Les travaux ont coûté 500 millions de dollars: grandiose cérémonie

Moscou: La Russie pleurent ses sous-mariniers, l’Eglise orthodoxe consacre sa cathédrale

Moscou, 23 août 2000 (APIC) Les opérations de secours entreprises après le naufrage du sous-marin russe Koursk dans la mer de Barents ont éclipsé ce qui devait être le point d’orgue des célébrations du millénaire de l’Eglise orthodoxe russe le dernier week-end: la consécration de la cathédrale du Christ-Sauveur, le 19 août, et la cérémonie de canonisation de mille martyrs du 20e siècle, avec entre autres celle du tsar Nicolas II et de sa famille, le 20 septembre.

Des prières spéciales ont été prononcées pour les sous-mariniers du Koursk, leurs familles et les sauveteurs durant les liturgies solennelles du week-end. Le patriarche Alexis II et des centaines d’évêques et de prêtres orthodoxes russes et étrangers participaient à ces cérémonies. Mais le concert de gala qui devait avoir lieu devant la cathédrale le dimanche soir a été annulé et le président Valdimir Poutine a transformé la réception prévue pour les responsables d’Eglise en une «réunion de travail».

Le samedi matin 19 août, des milliers de fidèles orthodoxes ont défilé en procession dans le centre de Moscou jusqu’à la cathédrale. La plupart des marcheurs portaient des croix et des banderoles, et d’autres de petites icônes avec la famille impériale.

«Enfin voici venu le grand jour pour lequel nous prions depuis longtemps», se réjouit Tatiana Bocharova, une jeune paroissienne moscovite. La restauration de la cathédrale et la canonisation du tsar Nicolas après huit ans de débat animé – qui ne font sans doute que commencer – ont marqué «une ère nouvelle» pour l’Eglise et le pays, dit-elle. «Nous retrouvons à nouveau notre Russie».

Le patriarche Alexis a récité une prière pour les «bâtisseurs, décorateurs et bienfaiteurs» de la cathédrale, en présence du premier ministre russe Mikhail Kasyanov, et du maire de Moscou, Yuri Luzhkov, qui a joué un rôle important dans la promotion de cet ouvrage. Assistaient aussi à la cérémonie des responsables et représentants de 14 Eglises orthodoxes dans le monde.

Il y a dix ans, la construction de la cathédrale semblait peut probable, voire impossible.
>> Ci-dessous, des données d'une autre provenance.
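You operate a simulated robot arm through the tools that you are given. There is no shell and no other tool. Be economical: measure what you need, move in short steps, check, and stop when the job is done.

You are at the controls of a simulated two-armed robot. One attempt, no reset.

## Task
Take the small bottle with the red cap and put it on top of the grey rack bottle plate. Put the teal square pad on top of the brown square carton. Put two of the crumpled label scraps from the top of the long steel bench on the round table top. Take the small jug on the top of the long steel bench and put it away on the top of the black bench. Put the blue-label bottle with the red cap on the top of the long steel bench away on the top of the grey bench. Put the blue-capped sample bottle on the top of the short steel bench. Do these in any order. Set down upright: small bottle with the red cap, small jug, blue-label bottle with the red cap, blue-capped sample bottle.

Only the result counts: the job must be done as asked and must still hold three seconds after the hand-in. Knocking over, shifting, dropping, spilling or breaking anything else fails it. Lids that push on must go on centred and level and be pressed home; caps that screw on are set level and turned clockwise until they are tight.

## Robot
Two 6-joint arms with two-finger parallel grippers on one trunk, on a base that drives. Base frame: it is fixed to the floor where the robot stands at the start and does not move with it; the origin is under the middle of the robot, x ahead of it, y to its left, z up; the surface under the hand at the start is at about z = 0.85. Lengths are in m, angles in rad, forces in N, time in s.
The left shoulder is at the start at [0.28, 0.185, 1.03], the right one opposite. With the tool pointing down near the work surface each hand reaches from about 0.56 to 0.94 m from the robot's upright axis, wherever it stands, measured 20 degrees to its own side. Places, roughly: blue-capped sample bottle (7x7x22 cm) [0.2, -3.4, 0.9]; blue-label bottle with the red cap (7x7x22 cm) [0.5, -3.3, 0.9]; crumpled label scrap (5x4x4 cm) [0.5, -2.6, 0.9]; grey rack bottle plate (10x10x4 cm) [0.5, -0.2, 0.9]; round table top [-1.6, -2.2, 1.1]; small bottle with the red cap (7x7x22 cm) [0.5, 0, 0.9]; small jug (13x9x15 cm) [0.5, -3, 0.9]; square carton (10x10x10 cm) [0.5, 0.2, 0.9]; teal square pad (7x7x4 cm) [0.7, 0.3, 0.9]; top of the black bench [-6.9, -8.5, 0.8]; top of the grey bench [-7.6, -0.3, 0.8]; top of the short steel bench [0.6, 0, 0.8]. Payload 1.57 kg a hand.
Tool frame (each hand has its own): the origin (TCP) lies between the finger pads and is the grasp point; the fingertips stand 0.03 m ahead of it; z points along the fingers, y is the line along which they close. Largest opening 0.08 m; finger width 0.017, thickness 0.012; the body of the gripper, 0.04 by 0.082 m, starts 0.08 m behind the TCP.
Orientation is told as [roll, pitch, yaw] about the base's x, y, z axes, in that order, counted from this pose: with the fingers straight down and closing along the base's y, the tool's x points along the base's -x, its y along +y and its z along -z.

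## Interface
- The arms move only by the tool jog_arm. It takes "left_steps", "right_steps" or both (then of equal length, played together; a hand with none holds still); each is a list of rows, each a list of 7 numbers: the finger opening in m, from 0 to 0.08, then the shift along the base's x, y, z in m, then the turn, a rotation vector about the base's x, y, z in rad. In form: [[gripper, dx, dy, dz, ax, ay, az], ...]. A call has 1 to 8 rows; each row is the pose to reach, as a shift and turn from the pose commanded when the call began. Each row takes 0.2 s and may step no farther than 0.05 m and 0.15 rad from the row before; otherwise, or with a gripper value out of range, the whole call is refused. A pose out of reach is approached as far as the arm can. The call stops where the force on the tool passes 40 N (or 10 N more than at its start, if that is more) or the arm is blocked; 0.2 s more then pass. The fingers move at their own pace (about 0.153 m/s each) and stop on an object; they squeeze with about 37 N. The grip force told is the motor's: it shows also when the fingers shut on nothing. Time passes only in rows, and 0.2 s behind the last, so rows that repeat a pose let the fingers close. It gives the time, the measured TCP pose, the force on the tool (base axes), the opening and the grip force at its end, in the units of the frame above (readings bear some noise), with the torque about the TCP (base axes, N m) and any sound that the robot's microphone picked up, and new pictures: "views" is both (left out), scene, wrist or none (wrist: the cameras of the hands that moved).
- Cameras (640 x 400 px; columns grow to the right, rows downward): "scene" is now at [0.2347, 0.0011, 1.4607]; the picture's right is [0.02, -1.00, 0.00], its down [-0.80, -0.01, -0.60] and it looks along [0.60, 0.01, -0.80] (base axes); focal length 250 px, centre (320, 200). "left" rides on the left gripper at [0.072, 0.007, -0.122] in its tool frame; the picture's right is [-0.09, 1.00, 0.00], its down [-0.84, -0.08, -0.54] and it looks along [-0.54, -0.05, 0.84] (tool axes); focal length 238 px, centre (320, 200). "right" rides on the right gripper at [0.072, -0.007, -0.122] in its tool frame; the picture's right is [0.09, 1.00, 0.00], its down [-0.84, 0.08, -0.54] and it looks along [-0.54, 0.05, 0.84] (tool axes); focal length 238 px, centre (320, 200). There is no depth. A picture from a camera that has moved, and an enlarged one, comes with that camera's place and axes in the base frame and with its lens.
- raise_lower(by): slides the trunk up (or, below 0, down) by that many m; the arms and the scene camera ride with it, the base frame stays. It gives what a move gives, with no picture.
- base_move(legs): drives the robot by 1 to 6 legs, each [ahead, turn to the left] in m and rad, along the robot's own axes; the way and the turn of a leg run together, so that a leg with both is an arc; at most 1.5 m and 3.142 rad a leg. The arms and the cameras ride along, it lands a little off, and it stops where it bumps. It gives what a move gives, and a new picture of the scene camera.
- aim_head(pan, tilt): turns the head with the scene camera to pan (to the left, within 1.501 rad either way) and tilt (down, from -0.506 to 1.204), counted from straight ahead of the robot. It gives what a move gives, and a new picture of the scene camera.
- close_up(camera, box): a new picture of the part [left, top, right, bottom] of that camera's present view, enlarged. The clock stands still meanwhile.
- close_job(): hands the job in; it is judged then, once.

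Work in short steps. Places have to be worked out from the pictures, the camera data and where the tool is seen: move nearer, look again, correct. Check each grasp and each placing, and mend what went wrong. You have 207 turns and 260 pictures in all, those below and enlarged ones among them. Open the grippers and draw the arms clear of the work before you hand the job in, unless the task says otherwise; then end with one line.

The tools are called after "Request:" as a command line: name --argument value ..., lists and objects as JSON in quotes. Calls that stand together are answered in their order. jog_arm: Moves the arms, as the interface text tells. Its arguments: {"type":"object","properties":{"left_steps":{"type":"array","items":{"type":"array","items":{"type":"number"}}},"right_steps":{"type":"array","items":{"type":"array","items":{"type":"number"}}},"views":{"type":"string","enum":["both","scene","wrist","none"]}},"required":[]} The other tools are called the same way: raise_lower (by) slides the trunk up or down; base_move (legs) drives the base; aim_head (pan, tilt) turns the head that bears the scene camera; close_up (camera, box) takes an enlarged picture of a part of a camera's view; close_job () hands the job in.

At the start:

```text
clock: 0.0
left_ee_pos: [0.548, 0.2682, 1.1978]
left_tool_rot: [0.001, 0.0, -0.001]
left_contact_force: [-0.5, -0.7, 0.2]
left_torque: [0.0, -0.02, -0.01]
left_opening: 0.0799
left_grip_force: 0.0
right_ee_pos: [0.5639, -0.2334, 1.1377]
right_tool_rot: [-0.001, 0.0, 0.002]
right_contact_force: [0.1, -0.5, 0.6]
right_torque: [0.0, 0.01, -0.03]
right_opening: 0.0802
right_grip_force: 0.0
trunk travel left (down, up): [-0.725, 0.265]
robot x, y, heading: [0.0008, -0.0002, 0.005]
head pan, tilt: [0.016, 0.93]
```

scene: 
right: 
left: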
Certains intellectuels affirmaient que la Russie ne pouvait s’offrir un tel luxe, alors que d’autres critiquaient le projet de reconstruction. Peu après la mise en chantier, certains détracteurs ont fait état de soi-disant irrégularités financières de la part des autorités municipales de Moscou et de l’Eglise elle-même.

Une piscine à la place

Mais le symbolisme historique du projet était trop fort pour que l’idée soit abandonnée. La première église bâtie sur ce site, dont la construction avait duré 43 ans et qui s’était achevée en 1883, commémorait un des plus hauts faits de la Russie, la victoire sur Napoléon en 1812. Et pourtant, en 1931, cette église fut détruite par explosion sur ordre de Staline qui voulait faire ériger à cette place un monument à la gloire du communisme. Ce projet fut abandonné, après plusieurs tentatives infructueuses, et le trou qui avait été creusé fut transformé en une piscine ouverte.

Mais les Moscovites n’avaient pas perdu le souvenir de l’église qui se trouvait là. Dés la fin des années 80, alors que le communisme s’effondrait et que les chrétiens cherchaient le moyen de réparer des décennies d’athéisme, un petit groupe de fidèles a commencé à faire campagne pour sa reconstruction.

Un «promoteur» intéressé

Ce fut en 1994 que le projet a trouvé son «promoteur» en la personne du maire de Moscou, homme aux grandes ambitions politiques et qui, avec la cathédrale, a laissé son empreinte sur la ligne d’horizon de la ville.

Mais Yuri Luzhkov et les partisans de ce projet ont du faire face à une vive opposition. En 1995, l’écrivain Igor Yarkevich déclarait – et beaucoup pensaient comme lui – que «la reconstruction de la cathédrale et les scandales politiques et financiers qui s’ensuivront inévitablement vont définitivement creuser le fossé entre la nation et l’Eglise et l’orthodoxie».

De nombreux conflits ont éclaté à propos de l’intérieur de la cathédrale, notamment entre l’architecte Alexei Denisov et les 80 membres de son équipe et Zurab Tsereteli, directeur de l’Académie des beaux-arts.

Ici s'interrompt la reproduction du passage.